→ To be done
Each line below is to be written out in full, exactly as shown.

★ ★ ★

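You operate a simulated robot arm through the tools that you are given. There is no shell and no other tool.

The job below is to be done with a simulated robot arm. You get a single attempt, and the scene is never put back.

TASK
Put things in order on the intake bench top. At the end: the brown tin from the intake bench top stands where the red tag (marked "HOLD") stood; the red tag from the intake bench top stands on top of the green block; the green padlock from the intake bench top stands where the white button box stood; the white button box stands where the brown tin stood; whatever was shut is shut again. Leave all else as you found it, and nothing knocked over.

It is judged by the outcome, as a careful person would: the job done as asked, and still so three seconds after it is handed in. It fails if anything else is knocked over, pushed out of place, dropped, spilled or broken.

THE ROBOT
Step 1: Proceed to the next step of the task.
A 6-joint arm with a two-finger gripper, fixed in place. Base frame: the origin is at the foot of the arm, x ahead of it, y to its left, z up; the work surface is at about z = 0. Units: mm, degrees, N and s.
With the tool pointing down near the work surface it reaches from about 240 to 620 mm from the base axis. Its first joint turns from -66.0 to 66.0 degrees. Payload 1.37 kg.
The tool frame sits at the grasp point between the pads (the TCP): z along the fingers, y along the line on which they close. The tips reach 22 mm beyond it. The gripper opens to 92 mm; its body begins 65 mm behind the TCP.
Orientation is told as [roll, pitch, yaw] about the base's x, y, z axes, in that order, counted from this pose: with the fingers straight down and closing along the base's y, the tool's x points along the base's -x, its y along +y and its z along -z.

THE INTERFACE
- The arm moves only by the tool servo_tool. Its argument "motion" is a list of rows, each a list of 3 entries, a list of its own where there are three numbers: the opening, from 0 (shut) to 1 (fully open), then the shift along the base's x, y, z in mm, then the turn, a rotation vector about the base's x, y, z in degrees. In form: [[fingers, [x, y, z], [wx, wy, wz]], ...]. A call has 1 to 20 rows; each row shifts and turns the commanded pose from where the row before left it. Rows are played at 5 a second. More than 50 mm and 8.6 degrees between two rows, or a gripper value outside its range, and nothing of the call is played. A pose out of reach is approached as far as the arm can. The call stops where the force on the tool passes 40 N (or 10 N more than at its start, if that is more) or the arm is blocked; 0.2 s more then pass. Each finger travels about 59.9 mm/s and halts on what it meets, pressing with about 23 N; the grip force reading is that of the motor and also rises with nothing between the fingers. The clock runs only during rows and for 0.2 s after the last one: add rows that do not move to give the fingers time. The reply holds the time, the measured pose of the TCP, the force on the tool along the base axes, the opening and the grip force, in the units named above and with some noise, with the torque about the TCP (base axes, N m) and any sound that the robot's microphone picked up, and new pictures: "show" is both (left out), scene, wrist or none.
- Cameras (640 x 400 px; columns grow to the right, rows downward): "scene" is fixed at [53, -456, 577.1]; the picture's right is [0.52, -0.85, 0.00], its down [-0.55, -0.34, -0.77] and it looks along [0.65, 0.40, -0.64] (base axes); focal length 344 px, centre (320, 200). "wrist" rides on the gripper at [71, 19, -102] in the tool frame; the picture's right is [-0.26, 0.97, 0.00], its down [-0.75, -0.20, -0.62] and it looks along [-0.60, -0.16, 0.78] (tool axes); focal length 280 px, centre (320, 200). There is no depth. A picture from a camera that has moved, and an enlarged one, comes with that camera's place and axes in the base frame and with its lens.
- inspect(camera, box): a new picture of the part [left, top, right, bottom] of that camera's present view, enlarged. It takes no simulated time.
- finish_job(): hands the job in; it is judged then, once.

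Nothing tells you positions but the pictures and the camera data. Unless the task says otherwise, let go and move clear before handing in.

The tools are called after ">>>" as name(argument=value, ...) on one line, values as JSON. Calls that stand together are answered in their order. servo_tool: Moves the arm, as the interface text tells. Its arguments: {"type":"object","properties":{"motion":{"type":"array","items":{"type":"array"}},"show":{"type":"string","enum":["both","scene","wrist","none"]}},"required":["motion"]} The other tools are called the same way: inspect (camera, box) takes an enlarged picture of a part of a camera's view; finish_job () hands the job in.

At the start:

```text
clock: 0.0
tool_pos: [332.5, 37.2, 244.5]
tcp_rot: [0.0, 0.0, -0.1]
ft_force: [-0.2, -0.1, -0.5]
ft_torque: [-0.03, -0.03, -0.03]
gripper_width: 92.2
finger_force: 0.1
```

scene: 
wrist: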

★ ★ ★

→ Answer below
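You operate a simulated robot arm through the tools that you are given. There is no shell and no other tool.

The job below is to be done with a simulated robot arm. You get a single attempt, and the scene is never put back.

TASK
Put things in order on the intake bench top. At the end: the brown tin from the intake bench top stands where the red tag (marked "HOLD") stood; the red tag from the intake bench top stands on top of the green block; the green padlock from the intake bench top stands where the white button box stood; the white button box stands where the brown tin stood; whatever was shut is shut again. Leave all else as you found it, and nothing knocked over.

It is judged by the outcome, as a careful person would: the job done as asked, and still so three seconds after it is handed in. It fails if anything else is knocked over, pushed out of place, dropped, spilled or broken.

THE ROBOT
Step 1: Proceed to the next step of the task.
A 6-joint arm with a two-finger gripper, fixed in place. Base frame: the origin is at the foot of the arm, x ahead of it, y to its left, z up; the work surface is at about z = 0. Units: mm, degrees, N and s.
With the tool pointing down near the work surface it reaches from about 240 to 620 mm from the base axis. Its first joint turns from -66.0 to 66.0 degrees. Payload 1.37 kg.
The tool frame sits at the grasp point between the pads (the TCP): z along the fingers, y along the line on which they close. The tips reach 22 mm beyond it. The gripper opens to 92 mm; its body begins 65 mm behind the TCP.
Orientation is told as [roll, pitch, yaw] about the base's x, y, z axes, in that order, counted from this pose: with the fingers straight down and closing along the base's y, the tool's x points along the base's -x, its y along +y and its z along -z.

THE INTERFACE
- The arm moves only by the tool servo_tool. Its argument "motion" is a list of rows, each a list of 3 entries, a list of its own where there are three numbers: the opening, from 0 (shut) to 1 (fully open), then the shift along the base's x, y, z in mm, then the turn, a rotation vector about the base's x, y, z in degrees. In form: [[fingers, [x, y, z], [wx, wy, wz]], ...]. A call has 1 to 20 rows; each row shifts and turns the commanded pose from where the row before left it. Rows are played at 5 a second. More than 50 mm and 8.6 degrees between two rows, or a gripper value outside its range, and nothing of the call is played. A pose out of reach is approached as far as the arm can. The call stops where the force on the tool passes 40 N (or 10 N more than at its start, if that is more) or the arm is blocked; 0.2 s more then pass. Each finger travels about 59.9 mm/s and halts on what it meets, pressing with about 23 N; the grip force reading is that of the motor and also rises with nothing between the fingers. The clock runs only during rows and for 0.2 s after the last one: add rows that do not move to give the fingers time. The reply holds the time, the measured pose of the TCP, the force on the tool along the base axes, the opening and the grip force, in the units named above and with some noise, with the torque about the TCP (base axes, N m) and any sound that the robot's microphone picked up, and new pictures: "show" is both (left out), scene, wrist or none.
- Cameras (640 x 400 px; columns grow to the right, rows downward): "scene" is fixed at [53, -456, 577.1]; the picture's right is [0.52, -0.85, 0.00], its down [-0.55, -0.34, -0.77] and it looks along [0.65, 0.40, -0.64] (base axes); focal length 344 px, centre (320, 200). "wrist" rides on the gripper at [71, 19, -102] in the tool frame; the picture's right is [-0.26, 0.97, 0.00], its down [-0.75, -0.20, -0.62] and it looks along [-0.60, -0.16, 0.78] (tool axes); focal length 280 px, centre (320, 200). There is no depth. A picture from a camera that has moved, and an enlarged one, comes with that camera's place and axes in the base frame and with its lens.
- inspect(camera, box): a new picture of the part [left, top, right, bottom] of that camera's present view, enlarged. It takes no simulated time.
- finish_job(): hands the job in; it is judged then, once.

Nothing tells you positions but the pictures and the camera data. Unless the task says otherwise, let go and move clear before handing in.

The tools are called after ">>>" as name(argument=value, ...) on one line, values as JSON. Calls that stand together are answered in their order. servo_tool: Moves the arm, as the interface text tells. Its arguments: {"type":"object","properties":{"motion":{"type":"array","items":{"type":"array"}},"show":{"type":"string","enum":["both","scene","wrist","none"]}},"required":["motion"]} The other tools are called the same way: inspect (camera, box) takes an enlarged picture of a part of a camera's view; finish_job () hands the job in.

At the start:

```text
clock: 0.0
tool_pos: [332.5, 37.2, 244.5]
tcp_rot: [0.0, 0.0, -0.1]
ft_force: [-0.2, -0.1, -0.5]
ft_torque: [-0.03, -0.03, -0.03]
gripper_width: 92.2
finger_force: 0.1
```

scene: 
wrist: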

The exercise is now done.